■ Extract provided
— begin —

Airlines Destinations
CAL Cargo Air Lines Liège, New York-JFK, Tel Aviv–Ben Gurion
TNT Airways Athens

Ground transport

Lane outside the Airport only available for shuttle buses.

The airport can be reached by car, taxi and public transport system. There is a shuttle bus system from/to both Limassol[25] and Nicosia.

Local buses are available at the airport to various locations in Larnaca.

Incidents and accidents

  • On 13 October 1977, Lufthansa Flight 181, flying from Palma de Mallorca to Frankfurt, with 91 passengers and crew was hijacked by four Popular Front for the Liberation of Palestine (PFLP) members, and was diverted and landed in turn at the airports in Rome, Larnaca, Bahrain and Dubai.[26] The Boeing 737 was then forced to fly on to Mogadishu Airport, Somalia, where a German antiterrorist squad stormed the plane, killing three hijackers, arresting one and rescuing all passengers.

— end —

Show the exact text of the extract provided starting from "Airlines Destinations" and stopping at the end of "locations in Larnaca.".

■ Available data
— begin —

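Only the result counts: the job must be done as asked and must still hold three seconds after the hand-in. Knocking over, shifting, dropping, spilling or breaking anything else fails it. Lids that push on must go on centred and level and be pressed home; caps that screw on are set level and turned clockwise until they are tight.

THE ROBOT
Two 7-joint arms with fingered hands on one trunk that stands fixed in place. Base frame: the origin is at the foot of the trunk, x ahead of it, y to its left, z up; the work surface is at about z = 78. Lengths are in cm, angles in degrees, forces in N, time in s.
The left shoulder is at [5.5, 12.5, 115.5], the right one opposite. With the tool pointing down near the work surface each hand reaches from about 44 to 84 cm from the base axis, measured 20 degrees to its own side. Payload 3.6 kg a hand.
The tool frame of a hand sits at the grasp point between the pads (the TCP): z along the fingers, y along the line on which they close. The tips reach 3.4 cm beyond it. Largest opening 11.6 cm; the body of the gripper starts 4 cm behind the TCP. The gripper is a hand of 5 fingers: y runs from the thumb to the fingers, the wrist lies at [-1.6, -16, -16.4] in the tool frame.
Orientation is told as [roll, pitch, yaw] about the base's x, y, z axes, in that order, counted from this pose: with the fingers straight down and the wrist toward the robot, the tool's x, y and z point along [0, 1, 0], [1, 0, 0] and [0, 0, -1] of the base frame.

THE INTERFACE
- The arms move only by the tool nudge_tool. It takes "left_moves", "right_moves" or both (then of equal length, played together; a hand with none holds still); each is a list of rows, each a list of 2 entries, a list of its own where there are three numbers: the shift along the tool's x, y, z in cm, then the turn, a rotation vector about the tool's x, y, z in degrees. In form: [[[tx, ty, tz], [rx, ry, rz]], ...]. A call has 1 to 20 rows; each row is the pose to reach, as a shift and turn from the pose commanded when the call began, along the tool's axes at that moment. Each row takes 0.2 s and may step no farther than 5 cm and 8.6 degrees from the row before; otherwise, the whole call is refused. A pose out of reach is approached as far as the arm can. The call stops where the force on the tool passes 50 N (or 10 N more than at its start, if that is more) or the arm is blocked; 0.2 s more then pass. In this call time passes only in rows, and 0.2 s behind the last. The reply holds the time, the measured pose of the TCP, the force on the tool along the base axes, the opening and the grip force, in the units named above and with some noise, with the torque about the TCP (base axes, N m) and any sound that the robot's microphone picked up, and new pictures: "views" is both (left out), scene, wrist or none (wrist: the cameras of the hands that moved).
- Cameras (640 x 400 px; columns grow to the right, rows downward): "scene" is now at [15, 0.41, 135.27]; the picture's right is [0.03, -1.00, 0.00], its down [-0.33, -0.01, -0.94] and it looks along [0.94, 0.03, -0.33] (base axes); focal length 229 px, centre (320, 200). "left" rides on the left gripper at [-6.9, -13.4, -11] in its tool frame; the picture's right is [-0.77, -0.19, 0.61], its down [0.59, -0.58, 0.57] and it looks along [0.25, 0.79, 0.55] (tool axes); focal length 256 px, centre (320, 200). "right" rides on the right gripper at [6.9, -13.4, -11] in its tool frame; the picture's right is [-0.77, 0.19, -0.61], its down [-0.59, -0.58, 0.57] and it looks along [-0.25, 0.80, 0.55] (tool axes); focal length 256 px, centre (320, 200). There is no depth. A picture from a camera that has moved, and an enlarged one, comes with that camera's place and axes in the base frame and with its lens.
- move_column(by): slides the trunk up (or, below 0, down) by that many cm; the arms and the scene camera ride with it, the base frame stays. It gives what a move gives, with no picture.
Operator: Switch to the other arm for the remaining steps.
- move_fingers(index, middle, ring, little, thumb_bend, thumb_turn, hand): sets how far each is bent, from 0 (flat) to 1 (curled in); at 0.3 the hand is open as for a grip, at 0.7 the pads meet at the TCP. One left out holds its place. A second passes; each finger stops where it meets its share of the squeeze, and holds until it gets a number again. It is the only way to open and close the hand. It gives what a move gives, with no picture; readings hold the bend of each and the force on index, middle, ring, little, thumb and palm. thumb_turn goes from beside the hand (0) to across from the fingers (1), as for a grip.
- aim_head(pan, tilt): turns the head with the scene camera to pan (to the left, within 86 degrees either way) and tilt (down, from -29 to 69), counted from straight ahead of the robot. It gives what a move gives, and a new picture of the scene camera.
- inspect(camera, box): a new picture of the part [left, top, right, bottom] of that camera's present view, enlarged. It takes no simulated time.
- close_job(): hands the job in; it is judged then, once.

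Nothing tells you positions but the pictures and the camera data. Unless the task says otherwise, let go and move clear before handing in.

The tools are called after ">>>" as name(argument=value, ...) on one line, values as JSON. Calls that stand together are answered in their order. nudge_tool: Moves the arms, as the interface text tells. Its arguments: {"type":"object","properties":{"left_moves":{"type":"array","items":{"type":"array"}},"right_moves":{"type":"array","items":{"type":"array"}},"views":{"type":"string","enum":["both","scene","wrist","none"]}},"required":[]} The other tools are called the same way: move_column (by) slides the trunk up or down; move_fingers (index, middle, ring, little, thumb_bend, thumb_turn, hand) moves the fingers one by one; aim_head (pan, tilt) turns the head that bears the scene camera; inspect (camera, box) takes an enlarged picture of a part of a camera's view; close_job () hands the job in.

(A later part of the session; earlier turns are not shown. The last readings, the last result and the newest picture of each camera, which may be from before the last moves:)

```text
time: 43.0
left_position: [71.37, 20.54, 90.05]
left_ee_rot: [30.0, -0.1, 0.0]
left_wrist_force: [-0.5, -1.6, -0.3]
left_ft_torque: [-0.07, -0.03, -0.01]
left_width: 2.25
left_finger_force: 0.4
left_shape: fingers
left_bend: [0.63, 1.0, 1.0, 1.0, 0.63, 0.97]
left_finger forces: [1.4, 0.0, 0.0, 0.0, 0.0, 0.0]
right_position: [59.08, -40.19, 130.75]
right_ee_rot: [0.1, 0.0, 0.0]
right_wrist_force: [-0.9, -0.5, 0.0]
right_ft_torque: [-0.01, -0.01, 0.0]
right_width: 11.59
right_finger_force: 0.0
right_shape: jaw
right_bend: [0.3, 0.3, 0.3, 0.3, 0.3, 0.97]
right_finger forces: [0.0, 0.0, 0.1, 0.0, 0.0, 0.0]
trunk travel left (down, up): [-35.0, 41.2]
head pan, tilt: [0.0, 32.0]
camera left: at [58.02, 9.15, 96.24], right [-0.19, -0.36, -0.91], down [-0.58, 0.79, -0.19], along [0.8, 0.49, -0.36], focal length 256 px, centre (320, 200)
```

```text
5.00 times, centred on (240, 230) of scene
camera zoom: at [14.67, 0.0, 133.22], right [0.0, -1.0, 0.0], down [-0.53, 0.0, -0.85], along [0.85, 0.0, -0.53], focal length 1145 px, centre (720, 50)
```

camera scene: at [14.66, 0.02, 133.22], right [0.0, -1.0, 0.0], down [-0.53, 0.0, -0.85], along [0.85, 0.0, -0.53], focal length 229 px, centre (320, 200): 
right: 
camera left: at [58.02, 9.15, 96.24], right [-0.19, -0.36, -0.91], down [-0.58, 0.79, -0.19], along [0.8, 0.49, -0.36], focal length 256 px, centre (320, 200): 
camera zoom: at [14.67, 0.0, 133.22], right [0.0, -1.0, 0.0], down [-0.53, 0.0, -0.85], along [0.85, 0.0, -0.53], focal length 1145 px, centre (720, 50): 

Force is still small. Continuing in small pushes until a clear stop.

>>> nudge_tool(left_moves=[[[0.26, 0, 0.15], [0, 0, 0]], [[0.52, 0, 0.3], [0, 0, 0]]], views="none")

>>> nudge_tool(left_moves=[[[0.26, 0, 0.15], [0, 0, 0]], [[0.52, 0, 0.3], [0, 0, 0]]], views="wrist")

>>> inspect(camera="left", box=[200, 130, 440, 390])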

— end —

■ The completed task
Airlines Destinations
CAL Cargo Air Lines Liège, New York-JFK, Tel Aviv–Ben Gurion
TNT Airways Athens

Ground transport

Lane outside the Airport only available for shuttle buses.

The airport can be reached by car, taxi and public transport system. There is a shuttle bus system from/to both Limassol[25] and Nicosia.

Local buses are available at the airport to various locations in Larnaca.